Il n’est réapparu que le lendemain devant le procureur de la sûreté de l’Etat qui a retenu comme charges la participation à un groupe terroriste et son financement, la réception de fonds étrangers, la diffusion de fausses informations et troubles à l’ordre public à travers l’usage de réseaux sociaux. Il a ensuite été transféré à la prison Tora, en détention provisoire pour 15 jours reconductibles. Depuis qu’il est emprisonné, il n’a pu recevoir la visite de sa famille et a passé plusieurs jours en interrogation avec un accès limité à son avocat.
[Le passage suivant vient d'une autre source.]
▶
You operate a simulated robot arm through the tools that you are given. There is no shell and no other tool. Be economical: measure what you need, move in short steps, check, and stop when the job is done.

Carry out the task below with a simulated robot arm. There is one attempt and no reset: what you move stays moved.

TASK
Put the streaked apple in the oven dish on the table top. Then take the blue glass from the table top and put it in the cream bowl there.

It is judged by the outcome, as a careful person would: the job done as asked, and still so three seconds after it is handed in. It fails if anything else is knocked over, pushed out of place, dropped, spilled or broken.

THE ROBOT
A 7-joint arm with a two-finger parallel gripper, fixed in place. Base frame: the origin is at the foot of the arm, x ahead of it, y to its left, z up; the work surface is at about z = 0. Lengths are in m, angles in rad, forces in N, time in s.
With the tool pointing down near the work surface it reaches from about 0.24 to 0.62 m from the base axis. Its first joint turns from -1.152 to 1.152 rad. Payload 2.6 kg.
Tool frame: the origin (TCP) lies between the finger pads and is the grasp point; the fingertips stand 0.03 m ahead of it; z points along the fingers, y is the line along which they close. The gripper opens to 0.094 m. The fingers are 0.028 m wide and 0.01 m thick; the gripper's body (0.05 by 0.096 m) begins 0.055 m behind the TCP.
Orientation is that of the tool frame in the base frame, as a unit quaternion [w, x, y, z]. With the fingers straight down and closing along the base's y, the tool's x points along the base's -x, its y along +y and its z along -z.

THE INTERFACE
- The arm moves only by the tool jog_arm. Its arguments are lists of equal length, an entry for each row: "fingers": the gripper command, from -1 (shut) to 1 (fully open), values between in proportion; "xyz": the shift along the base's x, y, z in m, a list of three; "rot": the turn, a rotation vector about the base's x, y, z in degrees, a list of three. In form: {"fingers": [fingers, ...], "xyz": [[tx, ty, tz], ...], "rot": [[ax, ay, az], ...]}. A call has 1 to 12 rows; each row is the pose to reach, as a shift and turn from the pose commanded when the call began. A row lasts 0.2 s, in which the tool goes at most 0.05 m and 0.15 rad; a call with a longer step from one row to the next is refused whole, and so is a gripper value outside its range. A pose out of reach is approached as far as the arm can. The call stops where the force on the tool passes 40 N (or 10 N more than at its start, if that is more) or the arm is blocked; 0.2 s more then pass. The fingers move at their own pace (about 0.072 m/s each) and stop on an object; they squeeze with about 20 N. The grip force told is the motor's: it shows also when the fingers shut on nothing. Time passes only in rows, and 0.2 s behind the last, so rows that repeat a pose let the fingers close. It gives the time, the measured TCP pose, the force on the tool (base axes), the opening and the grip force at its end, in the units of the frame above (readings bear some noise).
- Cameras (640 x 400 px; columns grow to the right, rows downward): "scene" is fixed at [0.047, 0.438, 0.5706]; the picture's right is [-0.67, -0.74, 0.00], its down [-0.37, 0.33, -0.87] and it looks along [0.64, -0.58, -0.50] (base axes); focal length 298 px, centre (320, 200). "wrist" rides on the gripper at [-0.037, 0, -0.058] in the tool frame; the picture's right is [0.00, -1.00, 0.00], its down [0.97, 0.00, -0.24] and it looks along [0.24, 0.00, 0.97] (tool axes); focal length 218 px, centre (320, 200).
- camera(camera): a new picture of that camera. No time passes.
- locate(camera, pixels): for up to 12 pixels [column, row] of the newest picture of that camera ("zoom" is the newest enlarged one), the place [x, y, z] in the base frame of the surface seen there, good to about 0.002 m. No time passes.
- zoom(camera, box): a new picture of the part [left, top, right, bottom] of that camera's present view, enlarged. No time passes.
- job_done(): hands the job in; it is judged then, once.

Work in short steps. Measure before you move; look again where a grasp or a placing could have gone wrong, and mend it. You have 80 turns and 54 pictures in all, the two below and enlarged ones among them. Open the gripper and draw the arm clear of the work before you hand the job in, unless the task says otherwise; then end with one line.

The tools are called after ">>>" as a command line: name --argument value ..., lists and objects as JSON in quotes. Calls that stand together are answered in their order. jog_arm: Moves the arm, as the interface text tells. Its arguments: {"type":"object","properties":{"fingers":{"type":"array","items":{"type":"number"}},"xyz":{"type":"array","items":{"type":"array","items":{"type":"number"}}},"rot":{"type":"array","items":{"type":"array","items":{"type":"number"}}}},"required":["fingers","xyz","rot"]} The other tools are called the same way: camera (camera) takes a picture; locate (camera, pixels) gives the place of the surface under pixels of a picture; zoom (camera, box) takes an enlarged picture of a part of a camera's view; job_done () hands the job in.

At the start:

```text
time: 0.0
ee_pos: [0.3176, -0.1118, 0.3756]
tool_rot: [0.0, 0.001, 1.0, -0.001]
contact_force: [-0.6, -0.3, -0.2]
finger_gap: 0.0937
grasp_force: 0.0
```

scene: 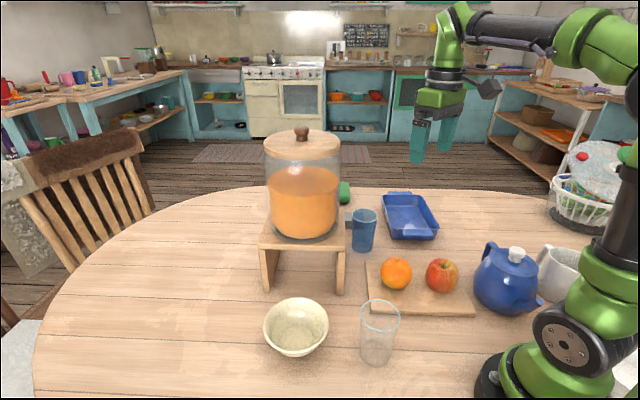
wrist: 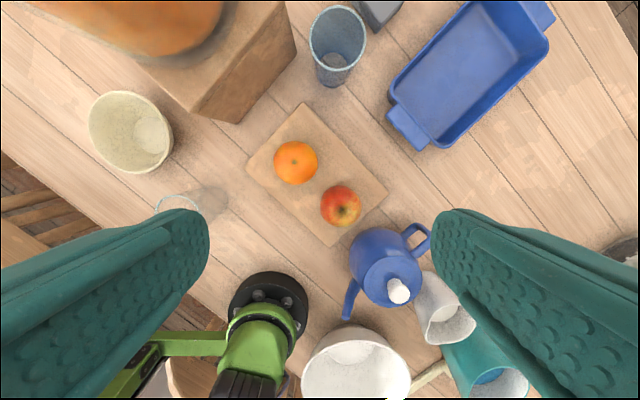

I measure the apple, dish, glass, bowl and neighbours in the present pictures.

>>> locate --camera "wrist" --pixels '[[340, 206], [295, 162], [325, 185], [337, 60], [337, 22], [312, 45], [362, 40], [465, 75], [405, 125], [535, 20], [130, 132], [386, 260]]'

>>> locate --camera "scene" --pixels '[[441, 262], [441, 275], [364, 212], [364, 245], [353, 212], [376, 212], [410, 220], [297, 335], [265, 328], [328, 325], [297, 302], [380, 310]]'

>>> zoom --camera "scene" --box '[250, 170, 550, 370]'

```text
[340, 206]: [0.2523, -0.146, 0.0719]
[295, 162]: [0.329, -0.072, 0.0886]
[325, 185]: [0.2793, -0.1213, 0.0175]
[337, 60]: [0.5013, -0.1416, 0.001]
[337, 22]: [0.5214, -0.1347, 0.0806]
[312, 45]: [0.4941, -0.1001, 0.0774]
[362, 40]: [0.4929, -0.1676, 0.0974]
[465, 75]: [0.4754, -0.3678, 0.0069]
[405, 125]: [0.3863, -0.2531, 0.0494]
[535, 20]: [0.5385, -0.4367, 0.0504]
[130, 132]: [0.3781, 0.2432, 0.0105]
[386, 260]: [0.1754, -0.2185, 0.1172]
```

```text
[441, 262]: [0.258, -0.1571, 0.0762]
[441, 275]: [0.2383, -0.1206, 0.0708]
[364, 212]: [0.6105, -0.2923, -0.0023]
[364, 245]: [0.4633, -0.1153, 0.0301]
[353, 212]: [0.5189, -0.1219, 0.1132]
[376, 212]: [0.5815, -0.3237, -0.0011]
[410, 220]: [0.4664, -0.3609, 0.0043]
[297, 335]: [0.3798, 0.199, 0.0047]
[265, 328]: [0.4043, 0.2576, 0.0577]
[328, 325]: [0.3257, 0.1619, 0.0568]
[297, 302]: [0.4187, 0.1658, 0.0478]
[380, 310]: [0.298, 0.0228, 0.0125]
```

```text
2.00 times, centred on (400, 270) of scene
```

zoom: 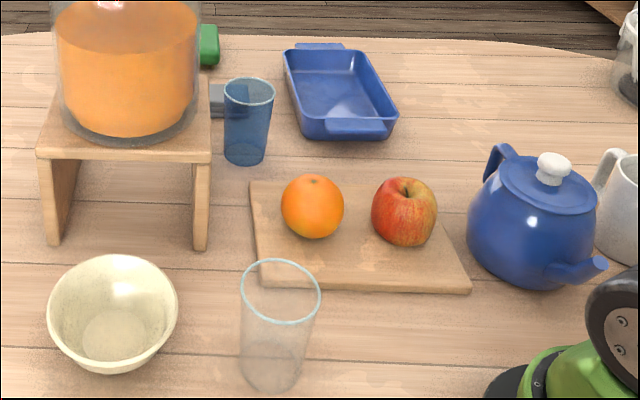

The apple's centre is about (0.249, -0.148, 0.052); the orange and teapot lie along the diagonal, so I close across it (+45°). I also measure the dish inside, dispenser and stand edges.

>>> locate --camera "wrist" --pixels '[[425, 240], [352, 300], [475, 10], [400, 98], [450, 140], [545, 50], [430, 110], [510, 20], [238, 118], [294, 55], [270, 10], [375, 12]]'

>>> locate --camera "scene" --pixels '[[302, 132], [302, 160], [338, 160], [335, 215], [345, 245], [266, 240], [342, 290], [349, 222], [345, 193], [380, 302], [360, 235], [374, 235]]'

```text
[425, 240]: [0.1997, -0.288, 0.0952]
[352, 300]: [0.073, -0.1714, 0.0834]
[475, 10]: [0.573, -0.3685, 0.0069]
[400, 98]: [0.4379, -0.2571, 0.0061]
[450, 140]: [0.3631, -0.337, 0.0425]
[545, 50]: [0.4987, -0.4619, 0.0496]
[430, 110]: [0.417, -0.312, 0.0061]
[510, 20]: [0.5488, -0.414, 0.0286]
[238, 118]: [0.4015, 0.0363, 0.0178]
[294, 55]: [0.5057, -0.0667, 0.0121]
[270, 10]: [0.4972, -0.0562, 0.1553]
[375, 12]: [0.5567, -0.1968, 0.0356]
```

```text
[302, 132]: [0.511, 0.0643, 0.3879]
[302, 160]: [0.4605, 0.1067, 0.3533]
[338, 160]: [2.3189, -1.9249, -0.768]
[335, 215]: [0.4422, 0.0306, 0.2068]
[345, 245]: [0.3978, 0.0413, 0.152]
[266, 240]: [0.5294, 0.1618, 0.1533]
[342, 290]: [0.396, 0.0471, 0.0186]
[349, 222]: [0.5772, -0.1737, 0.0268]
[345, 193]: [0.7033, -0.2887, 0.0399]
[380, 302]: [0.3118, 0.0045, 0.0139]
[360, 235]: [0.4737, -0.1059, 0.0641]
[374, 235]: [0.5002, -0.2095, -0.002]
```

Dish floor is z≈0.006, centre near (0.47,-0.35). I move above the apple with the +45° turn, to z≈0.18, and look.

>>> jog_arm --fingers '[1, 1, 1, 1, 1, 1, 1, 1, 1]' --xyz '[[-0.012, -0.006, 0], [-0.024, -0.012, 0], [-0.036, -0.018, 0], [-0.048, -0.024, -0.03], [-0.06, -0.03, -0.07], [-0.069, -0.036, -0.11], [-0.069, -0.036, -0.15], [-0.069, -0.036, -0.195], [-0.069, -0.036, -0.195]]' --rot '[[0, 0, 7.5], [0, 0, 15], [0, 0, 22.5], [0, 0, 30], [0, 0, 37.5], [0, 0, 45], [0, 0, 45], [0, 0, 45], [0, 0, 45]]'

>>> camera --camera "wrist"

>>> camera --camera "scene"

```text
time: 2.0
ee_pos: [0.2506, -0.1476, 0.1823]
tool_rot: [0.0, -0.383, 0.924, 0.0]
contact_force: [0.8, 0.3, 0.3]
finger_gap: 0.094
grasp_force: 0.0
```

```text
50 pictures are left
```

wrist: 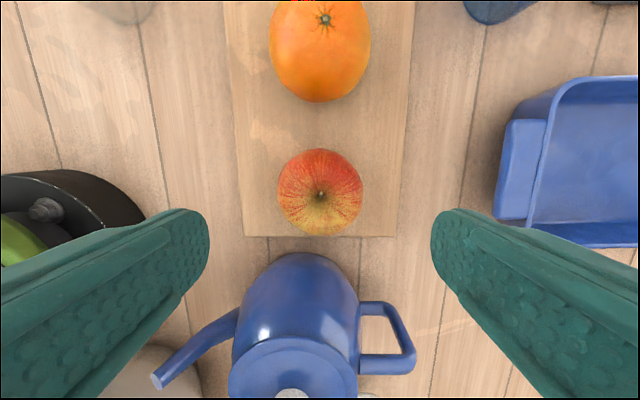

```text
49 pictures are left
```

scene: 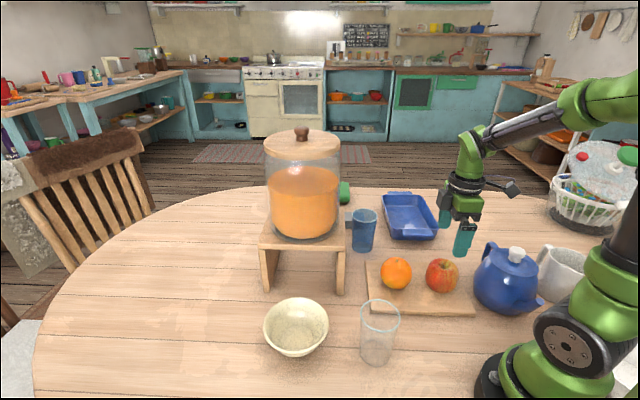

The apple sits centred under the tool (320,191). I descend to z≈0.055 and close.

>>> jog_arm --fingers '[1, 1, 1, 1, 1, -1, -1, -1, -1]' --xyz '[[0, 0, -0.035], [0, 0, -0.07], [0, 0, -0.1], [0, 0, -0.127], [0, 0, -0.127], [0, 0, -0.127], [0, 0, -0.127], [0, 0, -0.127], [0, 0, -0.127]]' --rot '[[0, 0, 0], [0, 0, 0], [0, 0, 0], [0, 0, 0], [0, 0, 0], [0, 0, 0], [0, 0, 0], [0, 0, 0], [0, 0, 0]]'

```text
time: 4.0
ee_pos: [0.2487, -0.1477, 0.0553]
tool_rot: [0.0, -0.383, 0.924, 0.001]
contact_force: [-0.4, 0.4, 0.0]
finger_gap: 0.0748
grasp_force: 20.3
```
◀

Deux semaines environ avant son arrestation, Ramy Kamel avait déjà été convoqué par la sûreté de l’Etat dans le but de faire pression sur lui pour qu’il cesse ses activités. Depuis la révolution de 2011, Ramy s’est engagé dans la défense de l’identité et des droits de la communauté copte. Il était l’un des fondateurs de l’Union des Jeunes de Maspero, créée à la suite du massacre de Maspero, perpétré au Caire en Octobre 2011 par les forces de sécurité et l’armée contre des manifestants pacifiques principalement coptes. Ramy dénonçait également l’absence de réaction de la part de l’Etat voire sa complicité dans certaines situations. En avril dernier, il avait rédigé un rapport sur les discriminations que subissent les coptes depuis l’arrivée de al-Sissi au pouvoir. Selon le CIHRS[1], Il devait également participer au Forum sur les questions relatives aux minorités organisé par les Nations Unies à Genève les 28 et 29 novembre 2019.

 

Vous voulez soutenir Ramy Kamel ?

- Téléchargez ce modèle de lettre, personnalisez-la avec vos coordonnées et adressez-la au procureur général égyptien Hamada al-Sawy, à l'ambassadeur égyptien en France et au représentant permanent égyptien auprès des Nations unies à Genève.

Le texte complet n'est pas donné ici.